Instruction: List all lines of the data containing the word "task".

Dataset content:
'''
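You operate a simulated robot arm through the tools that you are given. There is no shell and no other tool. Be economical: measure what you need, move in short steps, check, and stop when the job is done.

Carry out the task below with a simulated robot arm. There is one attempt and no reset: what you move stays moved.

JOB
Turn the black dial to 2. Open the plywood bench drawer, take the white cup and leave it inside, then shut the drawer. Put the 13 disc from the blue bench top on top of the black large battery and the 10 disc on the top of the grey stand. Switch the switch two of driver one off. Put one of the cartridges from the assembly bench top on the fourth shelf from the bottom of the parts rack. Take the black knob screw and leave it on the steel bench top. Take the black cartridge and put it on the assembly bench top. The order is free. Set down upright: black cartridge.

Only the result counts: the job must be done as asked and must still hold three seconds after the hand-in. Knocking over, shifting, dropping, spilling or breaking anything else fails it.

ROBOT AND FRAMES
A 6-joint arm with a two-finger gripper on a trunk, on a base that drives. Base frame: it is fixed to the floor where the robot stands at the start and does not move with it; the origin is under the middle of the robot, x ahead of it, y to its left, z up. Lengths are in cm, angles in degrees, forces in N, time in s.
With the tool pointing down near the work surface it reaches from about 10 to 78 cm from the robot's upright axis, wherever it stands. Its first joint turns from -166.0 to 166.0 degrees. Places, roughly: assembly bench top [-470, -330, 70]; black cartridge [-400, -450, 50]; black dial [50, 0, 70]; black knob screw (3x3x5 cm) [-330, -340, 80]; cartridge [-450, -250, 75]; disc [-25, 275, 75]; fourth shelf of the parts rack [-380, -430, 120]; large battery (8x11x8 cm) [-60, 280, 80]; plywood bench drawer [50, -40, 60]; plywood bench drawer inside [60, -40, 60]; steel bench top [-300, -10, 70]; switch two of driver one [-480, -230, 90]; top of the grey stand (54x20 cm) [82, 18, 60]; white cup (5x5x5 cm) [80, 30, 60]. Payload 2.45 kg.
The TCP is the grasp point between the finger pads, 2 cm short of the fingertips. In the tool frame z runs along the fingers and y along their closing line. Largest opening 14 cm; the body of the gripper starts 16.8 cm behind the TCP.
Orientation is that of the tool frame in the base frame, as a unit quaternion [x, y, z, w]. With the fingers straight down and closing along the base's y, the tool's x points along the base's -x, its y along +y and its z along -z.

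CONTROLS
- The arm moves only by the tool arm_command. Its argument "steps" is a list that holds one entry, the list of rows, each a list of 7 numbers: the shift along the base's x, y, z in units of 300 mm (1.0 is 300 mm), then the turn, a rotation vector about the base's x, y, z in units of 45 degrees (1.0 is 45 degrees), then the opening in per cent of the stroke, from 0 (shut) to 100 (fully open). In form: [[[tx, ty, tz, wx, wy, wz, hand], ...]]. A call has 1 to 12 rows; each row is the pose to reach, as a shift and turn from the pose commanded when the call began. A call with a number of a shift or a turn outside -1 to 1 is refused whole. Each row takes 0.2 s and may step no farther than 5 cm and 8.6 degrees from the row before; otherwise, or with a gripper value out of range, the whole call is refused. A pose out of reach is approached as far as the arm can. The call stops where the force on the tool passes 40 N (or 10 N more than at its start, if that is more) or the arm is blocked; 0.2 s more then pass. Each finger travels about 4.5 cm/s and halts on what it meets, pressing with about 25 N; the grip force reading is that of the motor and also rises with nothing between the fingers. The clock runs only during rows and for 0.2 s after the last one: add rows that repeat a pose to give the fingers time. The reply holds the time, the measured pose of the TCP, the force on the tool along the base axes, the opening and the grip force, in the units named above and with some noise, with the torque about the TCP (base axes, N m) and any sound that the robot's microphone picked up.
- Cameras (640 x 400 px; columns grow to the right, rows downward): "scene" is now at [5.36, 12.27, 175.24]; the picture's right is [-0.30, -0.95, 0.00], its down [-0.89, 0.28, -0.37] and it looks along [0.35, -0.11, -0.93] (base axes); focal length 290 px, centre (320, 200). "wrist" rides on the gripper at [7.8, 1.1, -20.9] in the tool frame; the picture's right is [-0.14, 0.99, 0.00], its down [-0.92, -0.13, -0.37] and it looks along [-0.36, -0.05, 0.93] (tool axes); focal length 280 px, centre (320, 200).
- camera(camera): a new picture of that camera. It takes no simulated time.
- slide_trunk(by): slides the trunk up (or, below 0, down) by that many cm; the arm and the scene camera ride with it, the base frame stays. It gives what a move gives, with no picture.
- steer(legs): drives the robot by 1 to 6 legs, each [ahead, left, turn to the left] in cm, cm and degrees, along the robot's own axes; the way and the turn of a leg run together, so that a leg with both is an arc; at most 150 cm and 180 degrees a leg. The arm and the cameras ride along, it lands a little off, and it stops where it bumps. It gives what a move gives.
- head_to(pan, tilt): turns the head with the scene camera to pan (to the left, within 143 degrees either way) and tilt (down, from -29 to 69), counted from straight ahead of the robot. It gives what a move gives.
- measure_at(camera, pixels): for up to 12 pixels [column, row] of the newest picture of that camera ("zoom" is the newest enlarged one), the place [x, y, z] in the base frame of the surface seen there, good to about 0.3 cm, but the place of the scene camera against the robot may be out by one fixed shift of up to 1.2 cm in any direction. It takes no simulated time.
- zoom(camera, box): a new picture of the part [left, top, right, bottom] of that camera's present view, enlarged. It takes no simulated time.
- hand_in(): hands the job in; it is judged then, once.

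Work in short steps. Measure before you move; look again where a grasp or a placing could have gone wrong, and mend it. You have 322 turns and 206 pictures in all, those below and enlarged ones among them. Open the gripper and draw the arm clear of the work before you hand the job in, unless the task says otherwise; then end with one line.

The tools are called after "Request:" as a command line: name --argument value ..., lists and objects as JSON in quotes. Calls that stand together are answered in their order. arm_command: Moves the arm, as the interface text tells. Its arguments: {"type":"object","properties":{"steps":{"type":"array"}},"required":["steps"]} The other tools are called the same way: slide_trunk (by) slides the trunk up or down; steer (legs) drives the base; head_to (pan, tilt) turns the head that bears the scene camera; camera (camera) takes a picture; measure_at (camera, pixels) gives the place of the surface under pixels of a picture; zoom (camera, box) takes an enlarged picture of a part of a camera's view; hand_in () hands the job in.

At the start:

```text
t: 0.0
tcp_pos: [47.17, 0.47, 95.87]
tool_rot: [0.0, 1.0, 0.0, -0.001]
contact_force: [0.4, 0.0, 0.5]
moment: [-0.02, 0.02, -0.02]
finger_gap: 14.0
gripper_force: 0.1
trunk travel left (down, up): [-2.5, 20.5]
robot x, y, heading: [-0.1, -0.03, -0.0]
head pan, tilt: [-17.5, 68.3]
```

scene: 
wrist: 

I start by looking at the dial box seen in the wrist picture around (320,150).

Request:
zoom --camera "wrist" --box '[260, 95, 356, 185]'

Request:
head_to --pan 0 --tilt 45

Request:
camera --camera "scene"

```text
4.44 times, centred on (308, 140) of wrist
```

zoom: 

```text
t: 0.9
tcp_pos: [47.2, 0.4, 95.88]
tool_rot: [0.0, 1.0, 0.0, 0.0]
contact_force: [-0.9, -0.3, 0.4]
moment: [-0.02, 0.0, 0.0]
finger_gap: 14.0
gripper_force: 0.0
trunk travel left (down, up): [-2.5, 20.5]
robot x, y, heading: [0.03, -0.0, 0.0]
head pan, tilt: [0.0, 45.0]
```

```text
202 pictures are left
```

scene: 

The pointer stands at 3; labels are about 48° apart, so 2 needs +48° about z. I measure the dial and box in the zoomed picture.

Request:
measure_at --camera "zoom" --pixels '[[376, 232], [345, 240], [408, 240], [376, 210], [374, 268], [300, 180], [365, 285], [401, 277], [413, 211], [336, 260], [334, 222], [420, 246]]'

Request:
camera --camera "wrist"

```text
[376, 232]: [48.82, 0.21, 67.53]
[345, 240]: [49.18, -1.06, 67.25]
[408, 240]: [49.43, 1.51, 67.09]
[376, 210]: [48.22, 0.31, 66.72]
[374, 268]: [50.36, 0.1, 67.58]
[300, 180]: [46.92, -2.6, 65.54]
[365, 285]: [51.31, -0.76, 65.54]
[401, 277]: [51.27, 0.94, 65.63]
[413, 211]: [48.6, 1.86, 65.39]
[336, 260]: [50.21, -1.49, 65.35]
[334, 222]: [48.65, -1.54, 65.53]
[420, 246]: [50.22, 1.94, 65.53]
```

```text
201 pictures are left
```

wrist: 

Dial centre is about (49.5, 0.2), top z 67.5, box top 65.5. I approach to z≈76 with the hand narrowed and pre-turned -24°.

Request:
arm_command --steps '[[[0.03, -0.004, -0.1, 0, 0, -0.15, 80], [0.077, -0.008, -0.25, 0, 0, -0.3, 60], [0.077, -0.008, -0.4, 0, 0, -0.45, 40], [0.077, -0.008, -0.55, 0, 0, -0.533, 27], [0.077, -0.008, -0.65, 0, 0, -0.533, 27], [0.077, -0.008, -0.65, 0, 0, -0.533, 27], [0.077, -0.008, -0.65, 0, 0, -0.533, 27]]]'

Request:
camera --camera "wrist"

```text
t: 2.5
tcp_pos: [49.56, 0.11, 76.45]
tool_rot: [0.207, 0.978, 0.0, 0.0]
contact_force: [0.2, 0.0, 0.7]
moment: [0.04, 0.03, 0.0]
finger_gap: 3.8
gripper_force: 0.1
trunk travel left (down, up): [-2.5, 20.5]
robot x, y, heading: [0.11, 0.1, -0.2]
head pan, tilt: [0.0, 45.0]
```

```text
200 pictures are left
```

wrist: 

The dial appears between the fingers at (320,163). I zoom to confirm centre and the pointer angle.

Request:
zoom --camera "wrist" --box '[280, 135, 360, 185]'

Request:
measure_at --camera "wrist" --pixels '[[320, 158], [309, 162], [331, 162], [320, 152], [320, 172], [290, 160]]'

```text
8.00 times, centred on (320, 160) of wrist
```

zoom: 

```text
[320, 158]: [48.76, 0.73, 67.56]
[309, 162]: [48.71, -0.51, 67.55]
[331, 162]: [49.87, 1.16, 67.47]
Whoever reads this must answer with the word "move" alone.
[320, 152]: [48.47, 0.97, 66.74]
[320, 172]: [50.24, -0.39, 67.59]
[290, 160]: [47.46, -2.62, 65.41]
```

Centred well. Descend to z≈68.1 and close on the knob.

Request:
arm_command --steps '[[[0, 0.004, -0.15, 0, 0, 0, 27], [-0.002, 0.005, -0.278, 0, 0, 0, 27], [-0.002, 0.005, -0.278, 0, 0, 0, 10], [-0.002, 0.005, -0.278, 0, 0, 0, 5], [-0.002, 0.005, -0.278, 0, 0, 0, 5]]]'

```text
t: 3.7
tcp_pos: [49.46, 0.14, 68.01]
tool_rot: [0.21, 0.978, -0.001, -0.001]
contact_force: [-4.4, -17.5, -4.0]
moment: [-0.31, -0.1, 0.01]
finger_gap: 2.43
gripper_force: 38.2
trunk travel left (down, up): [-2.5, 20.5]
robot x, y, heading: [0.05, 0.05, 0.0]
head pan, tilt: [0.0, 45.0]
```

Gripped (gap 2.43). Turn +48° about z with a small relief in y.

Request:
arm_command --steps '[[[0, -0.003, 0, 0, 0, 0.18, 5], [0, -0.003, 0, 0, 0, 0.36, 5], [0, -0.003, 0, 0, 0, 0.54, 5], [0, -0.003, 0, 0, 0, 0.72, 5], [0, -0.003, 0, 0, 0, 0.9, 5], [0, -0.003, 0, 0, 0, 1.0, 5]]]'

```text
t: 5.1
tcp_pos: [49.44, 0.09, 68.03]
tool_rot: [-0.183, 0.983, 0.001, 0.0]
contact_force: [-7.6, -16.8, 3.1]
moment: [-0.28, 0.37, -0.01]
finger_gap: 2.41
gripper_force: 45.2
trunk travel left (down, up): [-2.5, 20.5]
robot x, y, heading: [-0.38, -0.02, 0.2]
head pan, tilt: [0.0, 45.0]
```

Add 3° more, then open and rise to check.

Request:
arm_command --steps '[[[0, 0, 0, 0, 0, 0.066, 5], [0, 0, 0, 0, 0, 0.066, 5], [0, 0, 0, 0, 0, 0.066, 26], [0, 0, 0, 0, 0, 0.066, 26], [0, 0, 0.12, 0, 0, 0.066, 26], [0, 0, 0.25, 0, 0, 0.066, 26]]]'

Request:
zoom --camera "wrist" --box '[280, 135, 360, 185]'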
'''
Final answer:
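Carry out the task below with a simulated robot arm. There is one attempt and no reset: what you move stays moved.
Work in short steps. Measure before you move; look again where a grasp or a placing could have gone wrong, and mend it. You have 322 turns and 206 pictures in all, those below and enlarged ones among them. Open the gripper and draw the arm clear of the work before you hand the job in, unless the task says otherwise; then end with one line.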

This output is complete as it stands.